At what point do we hold NAB liable for the potential damage they have caused?


Name, DOB, and address is available via the Electoral Roll. While I don't think NAB is blameless, at some point the blame lies with companies that accept insufficient forms of authentication.

For example, to transfer funds with my bank, I get texted a 2FA code and this is a mandatory requirement for online banking at CBA.


Name and address is in the roll. DOB absolutely is not.

Further, suggesting the blame lies with companies accepting "insufficient forms" of authentication obviously does not bear up in light of this. 2FA texts, for example, are easily worked around by SIM-swapping. Performing a SIM-swap in Australia generally does not require 2FA, and the details leaked herein would get you well on your way.


Ack. Still, the DOB is not difficult to access: just apply to work for the AEC and your copy of the roll certainly includes DOB.

Title should be: “National Australia Bank customers have had 'some personal information' compromised”

This is yet another example of the risks of requiring KYC if banks cannot keep it safe. We need to start to do KYB!

It’s refreshing to see an actual acknowledgment, seemingly-sincere apology, and clear details of what they’re going to do about it.

Their official statement:

https://news.nab.com.au/nab-apologises-to-customers-for-data...


I once worked as a contractor at NAB. The kickstart file with root password, which was unchanged, for a 450M AUD corporate banking project was stored on a SMB share accessible to everyone in the bank. Project leaders didn't care (since it would involve work to fix). I eventually had to raise it as a hint to a friendly pentester who included it in their report, finally getting it fixed.
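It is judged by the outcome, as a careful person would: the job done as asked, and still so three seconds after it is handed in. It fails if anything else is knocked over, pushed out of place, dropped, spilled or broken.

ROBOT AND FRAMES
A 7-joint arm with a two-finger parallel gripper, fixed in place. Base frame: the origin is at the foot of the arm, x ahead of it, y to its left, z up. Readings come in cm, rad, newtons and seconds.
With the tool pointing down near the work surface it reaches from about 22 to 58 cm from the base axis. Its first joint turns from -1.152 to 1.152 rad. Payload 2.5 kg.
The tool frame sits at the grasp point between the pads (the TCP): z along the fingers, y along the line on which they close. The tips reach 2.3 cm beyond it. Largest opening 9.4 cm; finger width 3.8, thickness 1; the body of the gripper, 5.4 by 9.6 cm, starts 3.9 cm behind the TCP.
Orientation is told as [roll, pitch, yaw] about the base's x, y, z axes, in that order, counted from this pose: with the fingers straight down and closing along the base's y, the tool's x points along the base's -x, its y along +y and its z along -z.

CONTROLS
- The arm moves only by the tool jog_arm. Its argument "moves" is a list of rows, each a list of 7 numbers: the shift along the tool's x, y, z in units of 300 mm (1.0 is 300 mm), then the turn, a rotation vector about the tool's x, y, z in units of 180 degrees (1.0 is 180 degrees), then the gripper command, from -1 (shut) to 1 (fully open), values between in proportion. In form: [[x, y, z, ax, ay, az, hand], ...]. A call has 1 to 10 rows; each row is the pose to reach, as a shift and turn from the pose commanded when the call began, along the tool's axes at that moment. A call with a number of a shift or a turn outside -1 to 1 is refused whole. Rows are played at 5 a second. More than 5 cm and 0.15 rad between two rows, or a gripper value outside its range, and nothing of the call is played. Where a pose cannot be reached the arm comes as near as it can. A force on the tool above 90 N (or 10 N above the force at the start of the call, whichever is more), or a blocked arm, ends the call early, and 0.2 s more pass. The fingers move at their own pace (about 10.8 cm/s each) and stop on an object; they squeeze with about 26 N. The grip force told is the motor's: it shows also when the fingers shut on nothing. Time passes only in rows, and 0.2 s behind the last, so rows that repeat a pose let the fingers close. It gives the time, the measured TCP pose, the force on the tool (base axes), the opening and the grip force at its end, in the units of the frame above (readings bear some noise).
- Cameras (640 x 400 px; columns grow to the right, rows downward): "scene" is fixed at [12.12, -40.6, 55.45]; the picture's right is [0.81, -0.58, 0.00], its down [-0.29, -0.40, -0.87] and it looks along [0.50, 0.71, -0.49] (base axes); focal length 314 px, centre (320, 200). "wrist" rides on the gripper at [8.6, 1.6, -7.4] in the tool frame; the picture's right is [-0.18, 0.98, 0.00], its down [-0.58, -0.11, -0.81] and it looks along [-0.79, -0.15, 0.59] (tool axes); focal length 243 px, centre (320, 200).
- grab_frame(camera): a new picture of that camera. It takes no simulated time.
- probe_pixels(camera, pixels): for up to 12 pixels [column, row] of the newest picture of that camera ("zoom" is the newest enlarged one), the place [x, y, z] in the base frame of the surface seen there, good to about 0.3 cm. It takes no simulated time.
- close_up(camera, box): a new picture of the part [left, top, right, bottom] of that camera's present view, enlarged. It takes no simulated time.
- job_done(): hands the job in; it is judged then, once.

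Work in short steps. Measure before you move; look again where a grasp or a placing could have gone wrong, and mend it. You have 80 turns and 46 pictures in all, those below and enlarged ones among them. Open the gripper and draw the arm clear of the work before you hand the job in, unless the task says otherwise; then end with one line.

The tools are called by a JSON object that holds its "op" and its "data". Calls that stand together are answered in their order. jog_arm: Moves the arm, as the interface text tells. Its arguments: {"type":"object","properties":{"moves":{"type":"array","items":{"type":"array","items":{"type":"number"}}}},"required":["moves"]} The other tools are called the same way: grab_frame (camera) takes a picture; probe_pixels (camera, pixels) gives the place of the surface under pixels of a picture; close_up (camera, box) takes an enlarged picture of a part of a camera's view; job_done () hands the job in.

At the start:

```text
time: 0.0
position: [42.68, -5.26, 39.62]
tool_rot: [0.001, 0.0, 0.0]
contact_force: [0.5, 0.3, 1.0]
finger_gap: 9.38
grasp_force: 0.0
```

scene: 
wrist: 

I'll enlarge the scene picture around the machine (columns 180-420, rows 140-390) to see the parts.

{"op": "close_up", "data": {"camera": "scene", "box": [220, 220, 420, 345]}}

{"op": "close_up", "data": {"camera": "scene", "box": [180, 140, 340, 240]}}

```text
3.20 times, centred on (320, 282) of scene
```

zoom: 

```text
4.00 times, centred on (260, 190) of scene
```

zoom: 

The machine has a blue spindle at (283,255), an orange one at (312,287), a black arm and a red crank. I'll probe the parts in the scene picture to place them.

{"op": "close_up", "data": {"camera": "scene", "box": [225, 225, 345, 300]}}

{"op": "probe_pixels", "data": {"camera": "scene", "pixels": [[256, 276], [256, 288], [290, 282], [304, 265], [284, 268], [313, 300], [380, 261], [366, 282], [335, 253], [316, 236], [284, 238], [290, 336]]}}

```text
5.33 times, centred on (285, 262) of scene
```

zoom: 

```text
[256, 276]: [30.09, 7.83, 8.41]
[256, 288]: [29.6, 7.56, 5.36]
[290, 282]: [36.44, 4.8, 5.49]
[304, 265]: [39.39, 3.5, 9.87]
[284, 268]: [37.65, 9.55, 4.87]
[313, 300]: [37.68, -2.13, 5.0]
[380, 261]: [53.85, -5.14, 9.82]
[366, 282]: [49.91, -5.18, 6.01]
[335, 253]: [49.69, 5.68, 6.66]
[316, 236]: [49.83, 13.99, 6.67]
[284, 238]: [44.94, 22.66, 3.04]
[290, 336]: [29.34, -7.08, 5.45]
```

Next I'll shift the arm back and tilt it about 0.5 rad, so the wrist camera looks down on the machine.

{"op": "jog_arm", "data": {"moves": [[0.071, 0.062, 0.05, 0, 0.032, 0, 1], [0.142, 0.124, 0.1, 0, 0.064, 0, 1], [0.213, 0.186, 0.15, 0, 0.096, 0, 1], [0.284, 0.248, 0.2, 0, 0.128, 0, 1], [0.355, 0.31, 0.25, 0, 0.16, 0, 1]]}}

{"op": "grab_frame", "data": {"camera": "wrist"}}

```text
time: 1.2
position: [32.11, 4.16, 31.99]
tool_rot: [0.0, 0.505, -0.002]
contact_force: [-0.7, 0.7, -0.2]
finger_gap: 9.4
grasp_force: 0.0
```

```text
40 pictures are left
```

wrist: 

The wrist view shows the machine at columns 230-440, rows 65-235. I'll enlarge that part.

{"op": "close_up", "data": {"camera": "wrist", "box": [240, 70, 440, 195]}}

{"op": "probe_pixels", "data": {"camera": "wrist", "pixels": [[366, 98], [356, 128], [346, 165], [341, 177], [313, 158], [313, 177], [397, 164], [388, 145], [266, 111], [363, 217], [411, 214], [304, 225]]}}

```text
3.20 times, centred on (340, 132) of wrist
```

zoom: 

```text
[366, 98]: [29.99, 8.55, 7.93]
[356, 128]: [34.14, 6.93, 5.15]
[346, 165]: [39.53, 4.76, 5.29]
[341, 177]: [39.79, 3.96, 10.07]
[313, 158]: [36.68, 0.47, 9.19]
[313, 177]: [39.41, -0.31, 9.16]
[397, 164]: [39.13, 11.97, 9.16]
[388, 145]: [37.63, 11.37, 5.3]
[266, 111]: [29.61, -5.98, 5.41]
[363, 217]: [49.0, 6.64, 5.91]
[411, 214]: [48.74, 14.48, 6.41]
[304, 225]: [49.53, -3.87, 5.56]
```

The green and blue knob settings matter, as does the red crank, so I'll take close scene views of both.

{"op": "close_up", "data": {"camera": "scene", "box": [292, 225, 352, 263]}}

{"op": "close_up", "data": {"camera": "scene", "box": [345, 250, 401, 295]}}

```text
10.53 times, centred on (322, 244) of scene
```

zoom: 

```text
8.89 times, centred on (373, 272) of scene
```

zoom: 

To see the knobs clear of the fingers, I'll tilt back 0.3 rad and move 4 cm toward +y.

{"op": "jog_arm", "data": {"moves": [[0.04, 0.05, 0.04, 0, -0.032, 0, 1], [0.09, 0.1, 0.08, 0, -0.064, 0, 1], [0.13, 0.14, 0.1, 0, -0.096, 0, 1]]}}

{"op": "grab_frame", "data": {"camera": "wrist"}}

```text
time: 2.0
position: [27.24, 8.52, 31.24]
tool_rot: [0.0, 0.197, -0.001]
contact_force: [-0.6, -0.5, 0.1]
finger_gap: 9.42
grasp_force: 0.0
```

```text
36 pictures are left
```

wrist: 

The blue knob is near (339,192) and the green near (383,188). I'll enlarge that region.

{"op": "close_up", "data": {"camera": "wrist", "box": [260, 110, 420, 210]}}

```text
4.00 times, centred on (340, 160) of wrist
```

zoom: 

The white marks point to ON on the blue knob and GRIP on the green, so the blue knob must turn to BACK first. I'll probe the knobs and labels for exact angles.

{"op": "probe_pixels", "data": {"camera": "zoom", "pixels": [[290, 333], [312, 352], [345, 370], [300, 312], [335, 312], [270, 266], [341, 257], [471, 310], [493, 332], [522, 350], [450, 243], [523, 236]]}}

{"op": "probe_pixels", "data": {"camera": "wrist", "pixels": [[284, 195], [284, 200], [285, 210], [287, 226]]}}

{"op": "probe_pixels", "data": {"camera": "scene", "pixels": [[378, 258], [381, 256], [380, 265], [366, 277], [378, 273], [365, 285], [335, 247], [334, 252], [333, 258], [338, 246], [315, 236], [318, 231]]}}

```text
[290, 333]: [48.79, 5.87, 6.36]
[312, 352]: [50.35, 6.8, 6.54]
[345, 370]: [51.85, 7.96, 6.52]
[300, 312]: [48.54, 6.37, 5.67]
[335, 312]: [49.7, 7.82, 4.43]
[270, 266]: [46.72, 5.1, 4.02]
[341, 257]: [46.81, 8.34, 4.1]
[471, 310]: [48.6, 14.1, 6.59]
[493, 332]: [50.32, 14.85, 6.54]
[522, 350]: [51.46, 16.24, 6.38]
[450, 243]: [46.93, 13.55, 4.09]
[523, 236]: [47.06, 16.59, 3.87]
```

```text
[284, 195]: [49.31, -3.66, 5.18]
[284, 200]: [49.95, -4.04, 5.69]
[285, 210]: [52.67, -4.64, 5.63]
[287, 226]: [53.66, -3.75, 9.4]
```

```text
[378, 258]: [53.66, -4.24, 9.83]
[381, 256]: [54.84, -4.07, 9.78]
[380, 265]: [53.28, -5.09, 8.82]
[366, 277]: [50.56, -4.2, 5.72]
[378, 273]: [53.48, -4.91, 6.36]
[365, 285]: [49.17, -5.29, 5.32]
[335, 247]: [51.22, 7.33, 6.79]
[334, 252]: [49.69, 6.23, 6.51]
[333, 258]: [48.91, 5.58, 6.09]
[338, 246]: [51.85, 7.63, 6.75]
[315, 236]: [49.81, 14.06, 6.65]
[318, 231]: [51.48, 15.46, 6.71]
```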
i hope the boffins who mandated weaker encryption take notice of this. The congress members who supported the bill for weaker encryption should be personally DOSed.

But that's not a problem! The bill said that it wouldn't create any systemic weaknesses!

So just let us do it, ok.

But we'll put you in jail if you talk about it.


I don't see what the problem is. They're a bunch of criminals. The Australians I mean.